Companheiros e companheiras, o rombo do governo Dilma este ano deve superar os R$ 100 bilhões. É o descrédito na capacidade desse governo de recuperar ou estabilizar a economia que acentua a insatisfação geral e as olheiras de Dilma. Não é só o nojo com a corrupção. O golpe que pode derrubar Dilma é o que freou a mobilidade social dos pobres e da classe média. Ao depositar o voto na urna, acreditavam que subiriam na vida e que seus filhos e netos poderiam estudar em boas escolas e ser alguém. Poderiam ser bem tratados em hospitais. O golpe da gestão incompetente de Dilma rasgou as bandeiras sociais do próprio PT. Desde 1992, o Brasil registrou pela primeira vez, em 2015, a combinação de queda de renda e aumento da desigualdade.

O desemprego recorde em sete anos, de 8,2% no mês de fevereiro, atinge quase 10 milhões de brasileiros. É muita gente que acreditou no Partido dos Trabalhadores. Eles estão na busca frenética de trabalho e dormem nas filas do seguro-desemprego, que torturam quem está ali ao exigir documentos de décadas atrás para conceder o benefício. Ouvir depoimentos de quem busca seu direito legítimo ao seguro-desemprego é uma aula para entender a impopularidade de Dilma. Só em janeiro e fevereiro, 428 mil vagas de trabalho foram destruídas, 40% delas no comércio.

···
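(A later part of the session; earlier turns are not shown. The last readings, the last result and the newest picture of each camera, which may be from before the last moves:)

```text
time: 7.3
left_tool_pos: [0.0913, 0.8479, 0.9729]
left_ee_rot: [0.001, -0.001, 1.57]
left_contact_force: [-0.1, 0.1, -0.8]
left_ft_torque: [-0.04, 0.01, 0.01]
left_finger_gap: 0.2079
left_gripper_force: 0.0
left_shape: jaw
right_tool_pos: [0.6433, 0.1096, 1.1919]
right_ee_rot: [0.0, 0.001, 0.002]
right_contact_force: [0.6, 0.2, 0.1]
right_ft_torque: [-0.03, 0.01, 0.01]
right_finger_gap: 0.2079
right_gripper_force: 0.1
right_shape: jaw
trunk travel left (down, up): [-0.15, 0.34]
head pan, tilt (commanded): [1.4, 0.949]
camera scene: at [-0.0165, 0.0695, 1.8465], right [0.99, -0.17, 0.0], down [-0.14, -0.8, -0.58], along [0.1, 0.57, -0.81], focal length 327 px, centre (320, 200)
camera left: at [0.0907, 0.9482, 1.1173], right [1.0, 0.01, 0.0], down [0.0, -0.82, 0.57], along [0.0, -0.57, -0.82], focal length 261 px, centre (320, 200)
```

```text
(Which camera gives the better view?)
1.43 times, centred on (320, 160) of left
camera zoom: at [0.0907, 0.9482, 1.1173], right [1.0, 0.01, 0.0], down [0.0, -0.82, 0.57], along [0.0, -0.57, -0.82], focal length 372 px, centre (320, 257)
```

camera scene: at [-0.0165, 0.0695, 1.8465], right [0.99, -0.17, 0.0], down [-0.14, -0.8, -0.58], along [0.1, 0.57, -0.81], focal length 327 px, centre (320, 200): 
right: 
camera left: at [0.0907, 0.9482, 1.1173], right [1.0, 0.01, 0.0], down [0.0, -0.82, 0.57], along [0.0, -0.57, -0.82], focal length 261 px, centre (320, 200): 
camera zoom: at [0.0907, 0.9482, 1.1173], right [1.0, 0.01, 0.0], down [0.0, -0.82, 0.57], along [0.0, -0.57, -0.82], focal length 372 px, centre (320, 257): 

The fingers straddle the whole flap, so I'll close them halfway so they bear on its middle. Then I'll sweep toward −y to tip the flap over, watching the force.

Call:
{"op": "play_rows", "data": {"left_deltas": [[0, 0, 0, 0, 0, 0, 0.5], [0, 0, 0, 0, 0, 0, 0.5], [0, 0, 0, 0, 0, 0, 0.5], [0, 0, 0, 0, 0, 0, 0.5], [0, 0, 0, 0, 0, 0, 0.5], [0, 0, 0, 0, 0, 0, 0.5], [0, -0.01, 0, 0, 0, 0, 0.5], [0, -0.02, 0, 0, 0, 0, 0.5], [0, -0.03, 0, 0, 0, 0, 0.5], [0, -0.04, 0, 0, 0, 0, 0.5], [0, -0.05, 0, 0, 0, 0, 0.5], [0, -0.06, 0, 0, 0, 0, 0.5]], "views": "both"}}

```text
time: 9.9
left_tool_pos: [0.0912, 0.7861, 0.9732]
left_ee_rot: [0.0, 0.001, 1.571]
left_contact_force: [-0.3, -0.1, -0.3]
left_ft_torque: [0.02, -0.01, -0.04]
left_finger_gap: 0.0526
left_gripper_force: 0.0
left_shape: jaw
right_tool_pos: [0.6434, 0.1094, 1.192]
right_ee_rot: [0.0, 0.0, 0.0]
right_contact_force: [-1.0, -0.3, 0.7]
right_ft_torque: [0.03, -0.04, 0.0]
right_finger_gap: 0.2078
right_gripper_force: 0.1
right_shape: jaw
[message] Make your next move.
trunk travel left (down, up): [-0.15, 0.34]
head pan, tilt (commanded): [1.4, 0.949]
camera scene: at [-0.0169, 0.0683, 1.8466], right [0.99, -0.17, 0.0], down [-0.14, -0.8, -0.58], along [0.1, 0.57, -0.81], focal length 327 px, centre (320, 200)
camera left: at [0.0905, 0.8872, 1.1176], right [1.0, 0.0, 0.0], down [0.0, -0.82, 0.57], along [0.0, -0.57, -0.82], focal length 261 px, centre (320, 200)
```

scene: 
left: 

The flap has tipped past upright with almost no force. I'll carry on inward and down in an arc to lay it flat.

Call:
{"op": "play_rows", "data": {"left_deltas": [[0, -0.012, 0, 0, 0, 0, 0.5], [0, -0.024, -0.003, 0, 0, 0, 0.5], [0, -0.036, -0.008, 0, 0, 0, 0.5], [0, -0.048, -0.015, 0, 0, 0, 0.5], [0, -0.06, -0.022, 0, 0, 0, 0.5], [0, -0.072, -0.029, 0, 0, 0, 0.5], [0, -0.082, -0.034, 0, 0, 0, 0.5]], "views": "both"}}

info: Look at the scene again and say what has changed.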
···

A desculpa do governo para descumprir a meta, jogar pelos ares o ajuste fiscal e assumir gastos irresponsáveis é um primor: “Achamos que neste momento o governo tem de atuar para estabilizar a economia”, disse Nelson Barbosa. Quem, em sã consciência, acredita que pode estabilizar alguma coisa contraindo dívidas e mais dívidas? Se a Odebrecht tem uma central de propinas para caranguejo, avião, nervosinho, drácula, lindinho, passivo, proximus, atleta, grego, múmia, viagra, feira, há, no Palácio do Planalto e em seu Ministério da Fazenda, uma central para imprimir dinheiro e disseminar mentiras.

A convulsão mais sangrenta no Brasil não é política, mas econômica. A Petrobras fechou 2015 com prejuízo de quase R$ 35 bilhões e uma dívida de quase R$ 500 bilhões. A recessão levou 277 indústrias a fechar as portas. Trabalhadores ocupam instalações de empresas que decretaram falência. O protesto não é pela esquerda nem pela direita. Eles não empunham bandeiras do Brasil nem muito menos vermelhas. Querem sua dignidade de volta. Não querem só comida, mas até o alimento anda escasso.

O menino que deixou um saco de paçoquinhas no meu espelho retrovisor lateral por R$ 2,00 me comoveu, embora seja ilegal e arriscado o magrelo correr em meio aos carros na avenida. Não gosto de paçoca, mas as palavras na etiqueta eram: “Quem dorme sonha. Quem trabalha conquista”. Abri a janela do carro e comprei o doce de amendoim, torcendo para ele não ser atropelado e voltar para casa. Seria bom se sonho e trabalho fossem garantidos a ele. Era hora de aula. Deveria estar na escola, não é mesmo, Dilma?